When to use Hedges' g
Hedges' g is a bias-corrected effect size based on d. In small samples, Cohen's d tends to be slightly upward biased. Hedges' g applies a correction factor and is often preferred in meta-analysis.
As sample sizes get larger, Cohen's d and Hedges' g become very similar.
Worked example
Suppose a study compares test scores between two workshops:
- Workshop A: M = 78.4, SD = 10.5, n = 35
- Workshop B: M = 72.1, SD = 9.8, n = 40
Entering these into the calculator yields a positive d, indicating Workshop A outperformed Workshop B. If d is around 0.6, that would generally be interpreted as a medium-to-large difference.
Best practices for reporting effect sizes
- Report the exact value (e.g., d = 0.57) rather than only labels.
- Include confidence intervals whenever possible.
- State direction clearly (which group had the higher mean).
- Avoid over-reliance on generic "small/medium/large" labels.
- Pair effect size with domain-specific practical interpretation.
Limitations and assumptions
1) Independent groups assumption
This calculator is for independent-samples designs.
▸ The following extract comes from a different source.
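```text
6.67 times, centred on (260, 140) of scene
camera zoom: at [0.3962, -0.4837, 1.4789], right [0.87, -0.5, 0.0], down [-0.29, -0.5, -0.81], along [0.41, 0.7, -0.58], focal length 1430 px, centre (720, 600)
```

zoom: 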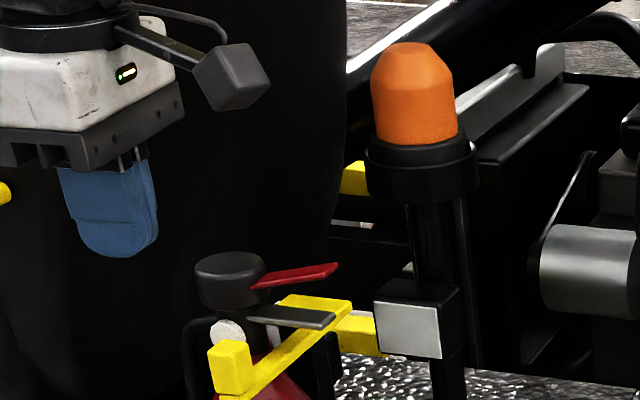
For paired/repeated-measures data, use a repeated-measures effect size variant.
2) Comparable measurement scale
Both groups should be measured on the same outcome scale. Mixed scales require transformation before direct comparison.
3) Sensitivity to non-normality and heteroscedasticity
Cohen's d is widely used and robust in many settings, but severe skew, outliers, or dramatically unequal variances may warrant additional checks or alternative estimators.
Final takeaway
Cohen's d is one of the most useful ways to communicate practical impact. Use this calculator to quickly quantify the magnitude of differences, and combine the output with confidence intervals, study design quality, and real-world consequences for responsible interpretation.